Reflection.  I’m thinking about mirrors, our reflections common beside a dining room table and inside the front doors of homes. To make the room feel larger or to make us feel less alone? A last place to check oneself before going out to face the world? A reflection of our faces coming home, of how our day has been lived, enjoyed, survived?

My grandmother, after her car accident with lip torn away and false teeth at 22, avoided all mirrors. Above her dining room table, an enormous  paint-by-numbers of The Lord’s Supper. Inside her front door, a narrow table upon which to throw keys and the mail and grocery lists written on the backs of envelopes. Loose change in a dish.  My homework.  Photos of the family members most in her favor.

When I was 13, I came home from school and within the hour my uncle’s Norwegian Elkhound had flung himself over my grandmother’s carport because he was scared and she would not let the dog in the house during a thunderstorm.  He squeezed through the railing, Nicky did, and jumped.  Just jumped.  His chain was too short.

I found Nicky. I can still see myself leaning over that railing and I can still hear myself screaming. When my uncle arrived to find his dog, his rage and his anger ricocheted from wall to wall in the house.

I held this, this one episode, against my grandmother for decades.
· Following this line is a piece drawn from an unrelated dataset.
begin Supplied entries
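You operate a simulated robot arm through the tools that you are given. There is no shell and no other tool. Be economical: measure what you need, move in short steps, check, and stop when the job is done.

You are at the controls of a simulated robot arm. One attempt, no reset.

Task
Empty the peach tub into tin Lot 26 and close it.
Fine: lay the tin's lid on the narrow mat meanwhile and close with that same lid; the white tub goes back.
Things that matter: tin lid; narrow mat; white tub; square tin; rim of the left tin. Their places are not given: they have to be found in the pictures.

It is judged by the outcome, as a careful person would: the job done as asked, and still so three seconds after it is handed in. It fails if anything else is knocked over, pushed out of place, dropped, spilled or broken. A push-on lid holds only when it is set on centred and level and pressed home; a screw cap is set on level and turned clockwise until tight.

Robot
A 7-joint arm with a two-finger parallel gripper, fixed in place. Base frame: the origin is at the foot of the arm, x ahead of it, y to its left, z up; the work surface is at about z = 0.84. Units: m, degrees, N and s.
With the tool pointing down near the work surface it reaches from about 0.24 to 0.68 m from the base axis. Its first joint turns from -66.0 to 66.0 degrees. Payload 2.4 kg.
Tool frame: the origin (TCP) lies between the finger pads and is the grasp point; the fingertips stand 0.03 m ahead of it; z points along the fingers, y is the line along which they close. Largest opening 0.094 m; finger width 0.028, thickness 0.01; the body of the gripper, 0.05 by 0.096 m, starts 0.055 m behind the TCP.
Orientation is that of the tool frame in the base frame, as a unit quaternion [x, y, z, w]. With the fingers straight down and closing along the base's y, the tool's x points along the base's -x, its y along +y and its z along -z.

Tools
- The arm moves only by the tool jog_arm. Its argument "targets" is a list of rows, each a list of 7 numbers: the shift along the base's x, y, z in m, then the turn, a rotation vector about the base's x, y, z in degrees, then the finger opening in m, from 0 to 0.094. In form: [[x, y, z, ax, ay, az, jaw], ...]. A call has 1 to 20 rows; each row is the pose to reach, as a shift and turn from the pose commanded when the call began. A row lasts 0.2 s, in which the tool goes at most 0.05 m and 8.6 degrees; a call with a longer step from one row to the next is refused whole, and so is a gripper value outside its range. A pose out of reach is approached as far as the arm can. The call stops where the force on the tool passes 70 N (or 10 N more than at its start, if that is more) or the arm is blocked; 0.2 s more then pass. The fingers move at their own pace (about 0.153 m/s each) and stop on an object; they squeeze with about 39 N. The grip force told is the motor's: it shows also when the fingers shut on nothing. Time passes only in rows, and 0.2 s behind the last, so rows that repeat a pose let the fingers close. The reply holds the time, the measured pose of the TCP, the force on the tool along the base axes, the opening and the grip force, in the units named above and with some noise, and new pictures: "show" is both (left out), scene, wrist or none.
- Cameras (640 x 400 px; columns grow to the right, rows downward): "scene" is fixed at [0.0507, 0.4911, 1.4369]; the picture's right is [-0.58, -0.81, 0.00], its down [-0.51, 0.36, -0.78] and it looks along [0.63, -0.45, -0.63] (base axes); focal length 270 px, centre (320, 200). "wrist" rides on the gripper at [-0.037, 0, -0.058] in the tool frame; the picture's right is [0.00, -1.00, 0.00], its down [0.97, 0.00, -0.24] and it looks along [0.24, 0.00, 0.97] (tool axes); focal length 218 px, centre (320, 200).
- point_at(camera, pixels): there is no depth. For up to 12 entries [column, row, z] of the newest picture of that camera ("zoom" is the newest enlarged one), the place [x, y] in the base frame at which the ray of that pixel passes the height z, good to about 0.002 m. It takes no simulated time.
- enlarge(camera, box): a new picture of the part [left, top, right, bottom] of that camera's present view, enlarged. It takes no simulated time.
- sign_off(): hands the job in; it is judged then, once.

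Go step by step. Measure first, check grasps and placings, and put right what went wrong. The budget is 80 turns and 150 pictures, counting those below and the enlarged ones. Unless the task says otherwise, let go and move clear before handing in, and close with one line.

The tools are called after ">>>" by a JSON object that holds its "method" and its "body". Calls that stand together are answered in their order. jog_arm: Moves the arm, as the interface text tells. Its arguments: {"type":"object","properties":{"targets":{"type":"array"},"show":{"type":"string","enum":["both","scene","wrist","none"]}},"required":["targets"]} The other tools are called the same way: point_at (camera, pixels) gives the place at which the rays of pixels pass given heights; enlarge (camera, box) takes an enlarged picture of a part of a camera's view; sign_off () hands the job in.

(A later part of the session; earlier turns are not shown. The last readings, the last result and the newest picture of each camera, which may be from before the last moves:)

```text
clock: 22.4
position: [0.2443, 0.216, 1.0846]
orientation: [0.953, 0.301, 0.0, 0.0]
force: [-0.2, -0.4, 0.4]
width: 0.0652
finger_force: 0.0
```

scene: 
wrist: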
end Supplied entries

When walking my dog in the mornings, I listen to Mary Karr read her memoir LIT.  In the last paragraphs … “Gliding off a shop window I see my mother’s winged cheekbones and marble complexion and they halt me in my tracks. But it’s only my face, impersonating hers.”

In my driver’s license photo, I see my mother. Stern, unwilling, annoyed. Trapped for hours at the DMV. When I get out of the shower and comb back my gray-black hair, I see my grandmother. Her hairline. Her widow’s peak. My hairline. My widow’s peak.

Reflection.  I read Margaret Atwood’s poem “Siren Song”:

Shall I tell you the secret

and if I do, will you get me

out of this bird suit?

I don’t enjoy it here

squatting on this island

looking picturesque and mythical

with these two feathery maniacs,

I don’t enjoy singing

this trio, fatal and valuable.

This trio, fatal and valuable. My grandmother, my mother, me.

I think of Nicky now and wonder, why didn’t I sneak him into the house, hide him in the basement, bring him in against my grandmother’s will.  My grandmother is dead.  My mother is dead.  I find my own fault.

The birds keep coming, keep crashing into their reflections.

Tuesday I was in the kitchen when I heard the crash. Outside on the deck the bird lay whole and still, too still, neck broken, so I went to find a piece of cloth.

When I picked her up the bird was so warm, so soft, so green in her feathers, still like she was sleeping, just sleeping, and I held her as gently admiringly as I could, supporting her head the way you would hold a newborn.

I look up.  From the outside, from the bird’s view, I see the mirror, the reflection of the trees.  The calling.  I hold her, so fragile and so light, like air in my cupped hands.